> _TASK PROMPT_:
Write every line out verbatim and omit the pictures.
═══ MATERIAL PROVIDED
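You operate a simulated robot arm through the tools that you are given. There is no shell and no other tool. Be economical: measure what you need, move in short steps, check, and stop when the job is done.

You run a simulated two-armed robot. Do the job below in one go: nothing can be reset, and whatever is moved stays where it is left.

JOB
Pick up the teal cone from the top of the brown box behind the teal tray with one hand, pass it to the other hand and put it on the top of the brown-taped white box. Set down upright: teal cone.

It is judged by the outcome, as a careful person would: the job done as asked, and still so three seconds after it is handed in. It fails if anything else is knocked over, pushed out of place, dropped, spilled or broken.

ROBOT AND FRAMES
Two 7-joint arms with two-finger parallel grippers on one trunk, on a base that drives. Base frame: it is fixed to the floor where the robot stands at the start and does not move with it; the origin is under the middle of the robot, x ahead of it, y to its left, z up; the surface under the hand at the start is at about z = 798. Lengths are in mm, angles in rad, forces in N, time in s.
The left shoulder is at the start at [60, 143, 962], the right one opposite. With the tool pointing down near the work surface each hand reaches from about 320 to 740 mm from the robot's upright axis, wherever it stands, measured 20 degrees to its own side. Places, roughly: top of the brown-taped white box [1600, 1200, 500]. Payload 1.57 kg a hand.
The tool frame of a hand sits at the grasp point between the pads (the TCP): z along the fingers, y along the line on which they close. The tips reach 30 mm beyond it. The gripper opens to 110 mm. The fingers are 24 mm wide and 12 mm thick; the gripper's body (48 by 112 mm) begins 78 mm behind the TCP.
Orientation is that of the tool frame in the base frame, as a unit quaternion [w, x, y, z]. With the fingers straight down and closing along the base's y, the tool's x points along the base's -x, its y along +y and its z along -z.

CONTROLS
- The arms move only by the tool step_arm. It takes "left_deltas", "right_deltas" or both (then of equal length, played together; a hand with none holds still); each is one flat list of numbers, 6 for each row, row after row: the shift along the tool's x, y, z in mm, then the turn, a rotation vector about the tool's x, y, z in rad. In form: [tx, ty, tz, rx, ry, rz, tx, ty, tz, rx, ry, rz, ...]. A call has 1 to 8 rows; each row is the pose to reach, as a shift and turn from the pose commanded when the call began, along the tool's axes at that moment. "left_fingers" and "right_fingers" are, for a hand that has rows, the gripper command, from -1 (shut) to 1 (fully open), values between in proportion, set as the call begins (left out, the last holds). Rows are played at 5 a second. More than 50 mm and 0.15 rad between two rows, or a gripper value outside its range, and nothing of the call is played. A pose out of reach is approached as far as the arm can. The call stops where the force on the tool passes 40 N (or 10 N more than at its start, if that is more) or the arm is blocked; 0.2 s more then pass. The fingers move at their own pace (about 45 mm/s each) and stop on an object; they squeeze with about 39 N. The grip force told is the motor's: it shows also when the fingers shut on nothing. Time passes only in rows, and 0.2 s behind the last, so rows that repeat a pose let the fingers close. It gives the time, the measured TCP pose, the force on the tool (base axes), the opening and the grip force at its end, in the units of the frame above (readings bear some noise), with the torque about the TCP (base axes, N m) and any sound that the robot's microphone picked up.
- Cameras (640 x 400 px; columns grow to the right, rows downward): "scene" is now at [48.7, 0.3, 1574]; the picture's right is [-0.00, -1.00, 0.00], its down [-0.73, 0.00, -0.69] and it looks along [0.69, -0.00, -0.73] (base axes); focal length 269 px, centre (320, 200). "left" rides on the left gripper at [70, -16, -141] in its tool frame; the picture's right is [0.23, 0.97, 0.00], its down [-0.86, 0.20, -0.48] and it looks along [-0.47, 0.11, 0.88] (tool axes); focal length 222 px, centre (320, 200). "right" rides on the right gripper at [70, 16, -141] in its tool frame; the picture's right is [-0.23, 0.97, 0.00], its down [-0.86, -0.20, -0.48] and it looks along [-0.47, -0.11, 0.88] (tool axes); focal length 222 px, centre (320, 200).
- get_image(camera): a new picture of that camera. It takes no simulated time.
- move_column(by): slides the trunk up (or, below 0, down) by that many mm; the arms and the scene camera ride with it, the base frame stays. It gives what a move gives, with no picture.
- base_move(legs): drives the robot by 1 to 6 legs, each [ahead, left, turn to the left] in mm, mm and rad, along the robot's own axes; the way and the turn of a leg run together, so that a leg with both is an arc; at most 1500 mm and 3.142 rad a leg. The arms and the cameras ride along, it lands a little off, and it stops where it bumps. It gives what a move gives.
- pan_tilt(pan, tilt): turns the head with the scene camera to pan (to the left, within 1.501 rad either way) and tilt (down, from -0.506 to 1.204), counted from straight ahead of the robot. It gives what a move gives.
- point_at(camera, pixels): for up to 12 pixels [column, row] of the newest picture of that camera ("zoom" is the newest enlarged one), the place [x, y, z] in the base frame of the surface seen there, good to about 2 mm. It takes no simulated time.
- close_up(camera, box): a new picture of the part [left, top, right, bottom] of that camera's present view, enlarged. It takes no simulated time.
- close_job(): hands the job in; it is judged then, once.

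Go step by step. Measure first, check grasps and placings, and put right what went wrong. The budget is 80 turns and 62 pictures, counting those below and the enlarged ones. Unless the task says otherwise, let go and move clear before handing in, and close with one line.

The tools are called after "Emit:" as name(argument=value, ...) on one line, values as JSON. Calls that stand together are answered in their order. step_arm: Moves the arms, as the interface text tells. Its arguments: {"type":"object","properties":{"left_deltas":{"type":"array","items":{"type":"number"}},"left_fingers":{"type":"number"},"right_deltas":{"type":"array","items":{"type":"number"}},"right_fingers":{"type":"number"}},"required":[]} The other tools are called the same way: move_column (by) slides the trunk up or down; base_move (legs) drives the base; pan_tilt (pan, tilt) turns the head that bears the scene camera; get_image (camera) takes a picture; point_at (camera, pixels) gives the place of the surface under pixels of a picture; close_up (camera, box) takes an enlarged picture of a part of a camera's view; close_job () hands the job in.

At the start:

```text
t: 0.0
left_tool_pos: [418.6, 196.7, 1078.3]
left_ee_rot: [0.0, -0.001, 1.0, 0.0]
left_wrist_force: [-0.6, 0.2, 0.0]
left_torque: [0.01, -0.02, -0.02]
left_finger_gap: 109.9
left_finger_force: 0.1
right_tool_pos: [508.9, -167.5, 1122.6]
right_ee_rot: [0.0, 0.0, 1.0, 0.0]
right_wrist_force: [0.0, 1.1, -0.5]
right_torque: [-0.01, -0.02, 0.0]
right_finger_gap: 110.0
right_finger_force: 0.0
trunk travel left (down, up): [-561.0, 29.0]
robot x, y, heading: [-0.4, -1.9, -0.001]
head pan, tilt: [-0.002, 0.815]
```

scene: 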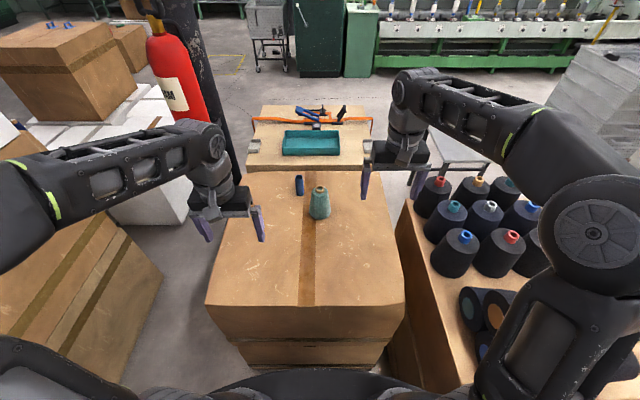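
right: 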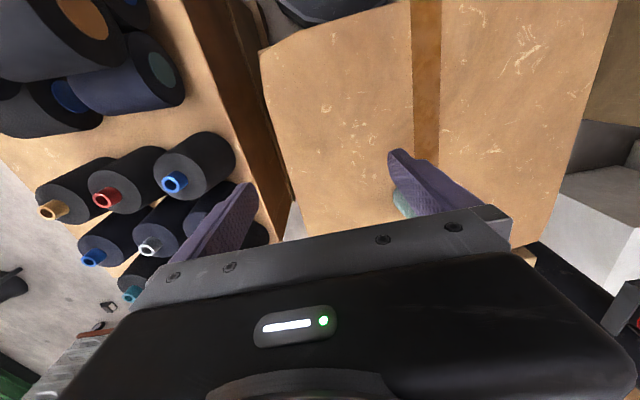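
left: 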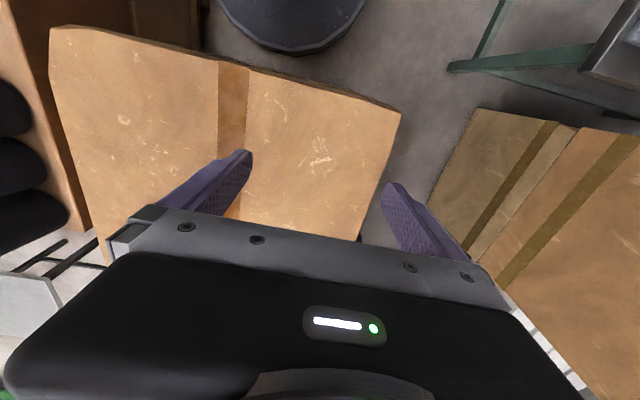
══════
> _SOLVED PROBLEM_:
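You operate a simulated robot arm through the tools that you are given. There is no shell and no other tool. Be economical: measure what you need, move in short steps, check, and stop when the job is done.

You run a simulated two-armed robot. Do the job below in one go: nothing can be reset, and whatever is moved stays where it is left.

JOB
Pick up the teal cone from the top of the brown box behind the teal tray with one hand, pass it to the other hand and put it on the top of the brown-taped white box. Set down upright: teal cone.

It is judged by the outcome, as a careful person would: the job done as asked, and still so three seconds after it is handed in. It fails if anything else is knocked over, pushed out of place, dropped, spilled or broken.

ROBOT AND FRAMES
Two 7-joint arms with two-finger parallel grippers on one trunk, on a base that drives. Base frame: it is fixed to the floor where the robot stands at the start and does not move with it; the origin is under the middle of the robot, x ahead of it, y to its left, z up; the surface under the hand at the start is at about z = 798. Lengths are in mm, angles in rad, forces in N, time in s.
The left shoulder is at the start at [60, 143, 962], the right one opposite. With the tool pointing down near the work surface each hand reaches from about 320 to 740 mm from the robot's upright axis, wherever it stands, measured 20 degrees to its own side. Places, roughly: top of the brown-taped white box [1600, 1200, 500]. Payload 1.57 kg a hand.
The tool frame of a hand sits at the grasp point between the pads (the TCP): z along the fingers, y along the line on which they close. The tips reach 30 mm beyond it. The gripper opens to 110 mm. The fingers are 24 mm wide and 12 mm thick; the gripper's body (48 by 112 mm) begins 78 mm behind the TCP.
Orientation is that of the tool frame in the base frame, as a unit quaternion [w, x, y, z]. With the fingers straight down and closing along the base's y, the tool's x points along the base's -x, its y along +y and its z along -z.

CONTROLS
- The arms move only by the tool step_arm. It takes "left_deltas", "right_deltas" or both (then of equal length, played together; a hand with none holds still); each is one flat list of numbers, 6 for each row, row after row: the shift along the tool's x, y, z in mm, then the turn, a rotation vector about the tool's x, y, z in rad. In form: [tx, ty, tz, rx, ry, rz, tx, ty, tz, rx, ry, rz, ...]. A call has 1 to 8 rows; each row is the pose to reach, as a shift and turn from the pose commanded when the call began, along the tool's axes at that moment. "left_fingers" and "right_fingers" are, for a hand that has rows, the gripper command, from -1 (shut) to 1 (fully open), values between in proportion, set as the call begins (left out, the last holds). Rows are played at 5 a second. More than 50 mm and 0.15 rad between two rows, or a gripper value outside its range, and nothing of the call is played. A pose out of reach is approached as far as the arm can. The call stops where the force on the tool passes 40 N (or 10 N more than at its start, if that is more) or the arm is blocked; 0.2 s more then pass. The fingers move at their own pace (about 45 mm/s each) and stop on an object; they squeeze with about 39 N. The grip force told is the motor's: it shows also when the fingers shut on nothing. Time passes only in rows, and 0.2 s behind the last, so rows that repeat a pose let the fingers close. It gives the time, the measured TCP pose, the force on the tool (base axes), the opening and the grip force at its end, in the units of the frame above (readings bear some noise), with the torque about the TCP (base axes, N m) and any sound that the robot's microphone picked up.
- Cameras (640 x 400 px; columns grow to the right, rows downward): "scene" is now at [48.7, 0.3, 1574]; the picture's right is [-0.00, -1.00, 0.00], its down [-0.73, 0.00, -0.69] and it looks along [0.69, -0.00, -0.73] (base axes); focal length 269 px, centre (320, 200). "left" rides on the left gripper at [70, -16, -141] in its tool frame; the picture's right is [0.23, 0.97, 0.00], its down [-0.86, 0.20, -0.48] and it looks along [-0.47, 0.11, 0.88] (tool axes); focal length 222 px, centre (320, 200). "right" rides on the right gripper at [70, 16, -141] in its tool frame; the picture's right is [-0.23, 0.97, 0.00], its down [-0.86, -0.20, -0.48] and it looks along [-0.47, -0.11, 0.88] (tool axes); focal length 222 px, centre (320, 200).
- get_image(camera): a new picture of that camera. It takes no simulated time.
- move_column(by): slides the trunk up (or, below 0, down) by that many mm; the arms and the scene camera ride with it, the base frame stays. It gives what a move gives, with no picture.
- base_move(legs): drives the robot by 1 to 6 legs, each [ahead, left, turn to the left] in mm, mm and rad, along the robot's own axes; the way and the turn of a leg run together, so that a leg with both is an arc; at most 1500 mm and 3.142 rad a leg. The arms and the cameras ride along, it lands a little off, and it stops where it bumps. It gives what a move gives.
- pan_tilt(pan, tilt): turns the head with the scene camera to pan (to the left, within 1.501 rad either way) and tilt (down, from -0.506 to 1.204), counted from straight ahead of the robot. It gives what a move gives.
- point_at(camera, pixels): for up to 12 pixels [column, row] of the newest picture of that camera ("zoom" is the newest enlarged one), the place [x, y, z] in the base frame of the surface seen there, good to about 2 mm. It takes no simulated time.
- close_up(camera, box): a new picture of the part [left, top, right, bottom] of that camera's present view, enlarged. It takes no simulated time.
- close_job(): hands the job in; it is judged then, once.

Go step by step. Measure first, check grasps and placings, and put right what went wrong. The budget is 80 turns and 62 pictures, counting those below and the enlarged ones. Unless the task says otherwise, let go and move clear before handing in, and close with one line.

The tools are called after "Emit:" as name(argument=value, ...) on one line, values as JSON. Calls that stand together are answered in their order. step_arm: Moves the arms, as the interface text tells. Its arguments: {"type":"object","properties":{"left_deltas":{"type":"array","items":{"type":"number"}},"left_fingers":{"type":"number"},"right_deltas":{"type":"array","items":{"type":"number"}},"right_fingers":{"type":"number"}},"required":[]} The other tools are called the same way: move_column (by) slides the trunk up or down; base_move (legs) drives the base; pan_tilt (pan, tilt) turns the head that bears the scene camera; get_image (camera) takes a picture; point_at (camera, pixels) gives the place of the surface under pixels of a picture; close_up (camera, box) takes an enlarged picture of a part of a camera's view; close_job () hands the job in.

At the start:

```text
t: 0.0
left_tool_pos: [418.6, 196.7, 1078.3]
left_ee_rot: [0.0, -0.001, 1.0, 0.0]
left_wrist_force: [-0.6, 0.2, 0.0]
left_torque: [0.01, -0.02, -0.02]
left_finger_gap: 109.9
left_finger_force: 0.1
right_tool_pos: [508.9, -167.5, 1122.6]
right_ee_rot: [0.0, 0.0, 1.0, 0.0]
right_wrist_force: [0.0, 1.1, -0.5]
right_torque: [-0.01, -0.02, 0.0]
right_finger_gap: 110.0
right_finger_force: 0.0
trunk travel left (down, up): [-561.0, 29.0]
robot x, y, heading: [-0.4, -1.9, -0.001]
head pan, tilt: [-0.002, 0.815]
```

scene: 
right: 
left: 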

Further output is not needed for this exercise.